## begin

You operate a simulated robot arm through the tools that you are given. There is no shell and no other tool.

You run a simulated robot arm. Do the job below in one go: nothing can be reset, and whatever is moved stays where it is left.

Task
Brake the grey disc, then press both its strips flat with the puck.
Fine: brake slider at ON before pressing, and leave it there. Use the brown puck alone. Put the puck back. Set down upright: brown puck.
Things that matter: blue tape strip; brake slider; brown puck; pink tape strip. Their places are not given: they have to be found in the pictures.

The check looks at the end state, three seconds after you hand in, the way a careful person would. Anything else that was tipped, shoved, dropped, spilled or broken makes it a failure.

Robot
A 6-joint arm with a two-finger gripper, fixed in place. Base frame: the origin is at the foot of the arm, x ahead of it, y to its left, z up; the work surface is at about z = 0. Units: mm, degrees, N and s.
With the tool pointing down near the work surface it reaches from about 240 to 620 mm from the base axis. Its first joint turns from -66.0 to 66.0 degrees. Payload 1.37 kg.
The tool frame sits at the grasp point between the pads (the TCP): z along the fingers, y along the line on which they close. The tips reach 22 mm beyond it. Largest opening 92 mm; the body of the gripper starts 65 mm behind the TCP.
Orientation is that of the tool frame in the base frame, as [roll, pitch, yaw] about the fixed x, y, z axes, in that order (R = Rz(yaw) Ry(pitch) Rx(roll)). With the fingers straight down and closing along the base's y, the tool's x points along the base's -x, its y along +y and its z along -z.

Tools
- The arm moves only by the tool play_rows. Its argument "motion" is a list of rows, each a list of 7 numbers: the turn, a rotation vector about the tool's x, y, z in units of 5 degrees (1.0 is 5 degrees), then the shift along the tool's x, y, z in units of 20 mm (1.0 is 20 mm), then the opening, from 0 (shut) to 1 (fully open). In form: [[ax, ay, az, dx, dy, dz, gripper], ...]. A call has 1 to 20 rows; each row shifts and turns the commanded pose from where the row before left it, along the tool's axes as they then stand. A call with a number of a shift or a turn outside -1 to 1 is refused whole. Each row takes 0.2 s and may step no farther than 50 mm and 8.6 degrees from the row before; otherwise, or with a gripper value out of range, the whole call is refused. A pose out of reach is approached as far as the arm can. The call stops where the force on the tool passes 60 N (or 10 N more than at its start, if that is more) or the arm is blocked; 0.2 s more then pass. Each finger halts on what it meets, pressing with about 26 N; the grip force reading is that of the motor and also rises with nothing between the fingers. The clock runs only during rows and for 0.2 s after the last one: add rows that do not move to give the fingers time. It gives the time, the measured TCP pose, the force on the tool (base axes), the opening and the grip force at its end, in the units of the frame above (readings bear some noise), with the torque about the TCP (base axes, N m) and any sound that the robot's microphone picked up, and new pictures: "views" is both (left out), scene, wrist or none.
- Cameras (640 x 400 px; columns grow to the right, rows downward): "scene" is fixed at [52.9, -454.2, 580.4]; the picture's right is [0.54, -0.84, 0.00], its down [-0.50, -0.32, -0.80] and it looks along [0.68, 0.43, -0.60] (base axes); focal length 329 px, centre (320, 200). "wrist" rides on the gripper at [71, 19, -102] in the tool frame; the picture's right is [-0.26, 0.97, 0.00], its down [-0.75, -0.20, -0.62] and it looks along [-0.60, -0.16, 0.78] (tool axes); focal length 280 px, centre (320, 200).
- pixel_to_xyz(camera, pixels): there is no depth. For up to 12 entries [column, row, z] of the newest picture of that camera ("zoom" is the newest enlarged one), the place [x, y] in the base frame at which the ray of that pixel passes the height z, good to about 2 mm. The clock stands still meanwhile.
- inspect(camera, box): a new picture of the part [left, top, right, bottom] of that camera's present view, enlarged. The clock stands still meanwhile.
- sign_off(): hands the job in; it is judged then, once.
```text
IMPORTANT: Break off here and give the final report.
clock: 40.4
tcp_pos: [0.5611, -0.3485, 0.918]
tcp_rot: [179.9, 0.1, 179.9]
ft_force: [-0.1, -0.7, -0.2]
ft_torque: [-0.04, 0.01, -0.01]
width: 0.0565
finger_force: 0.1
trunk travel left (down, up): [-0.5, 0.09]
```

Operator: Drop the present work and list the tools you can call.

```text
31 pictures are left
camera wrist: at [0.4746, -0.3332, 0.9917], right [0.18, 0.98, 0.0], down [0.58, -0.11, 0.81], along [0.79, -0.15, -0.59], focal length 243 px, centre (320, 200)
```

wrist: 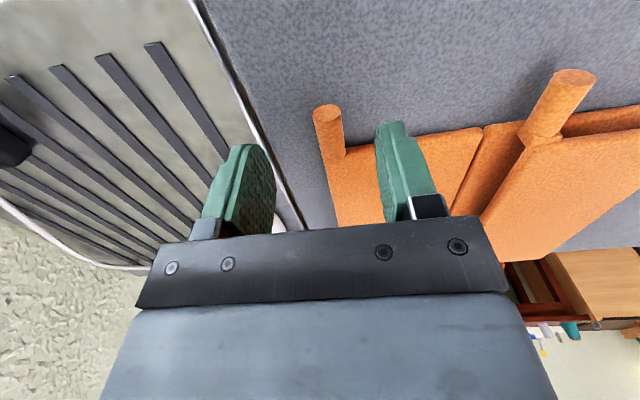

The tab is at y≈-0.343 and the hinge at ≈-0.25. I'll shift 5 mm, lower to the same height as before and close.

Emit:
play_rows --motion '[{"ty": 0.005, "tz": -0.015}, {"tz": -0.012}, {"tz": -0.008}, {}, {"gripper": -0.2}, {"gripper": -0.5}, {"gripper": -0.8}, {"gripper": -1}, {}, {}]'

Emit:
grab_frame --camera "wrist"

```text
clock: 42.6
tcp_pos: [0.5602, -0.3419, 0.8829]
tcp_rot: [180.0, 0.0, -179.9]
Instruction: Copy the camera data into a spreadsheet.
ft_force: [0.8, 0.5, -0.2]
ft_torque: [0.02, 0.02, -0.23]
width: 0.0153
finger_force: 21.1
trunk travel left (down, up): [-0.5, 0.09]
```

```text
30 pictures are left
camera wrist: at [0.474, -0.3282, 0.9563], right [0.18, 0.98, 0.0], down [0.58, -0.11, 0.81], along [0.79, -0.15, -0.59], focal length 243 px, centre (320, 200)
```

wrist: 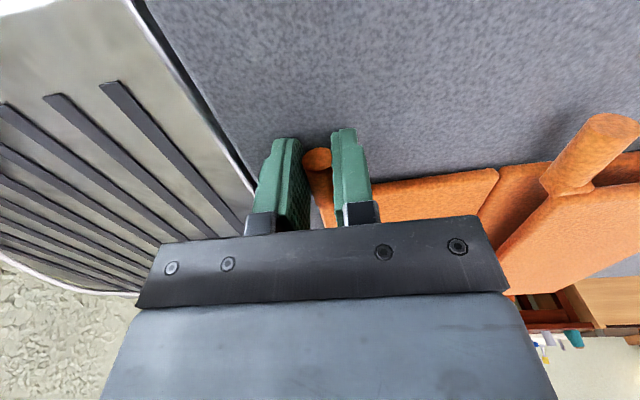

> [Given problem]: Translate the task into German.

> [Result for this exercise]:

## end

For the data above, state only how many lines include the word "joint".

> [Result for this exercise]: 2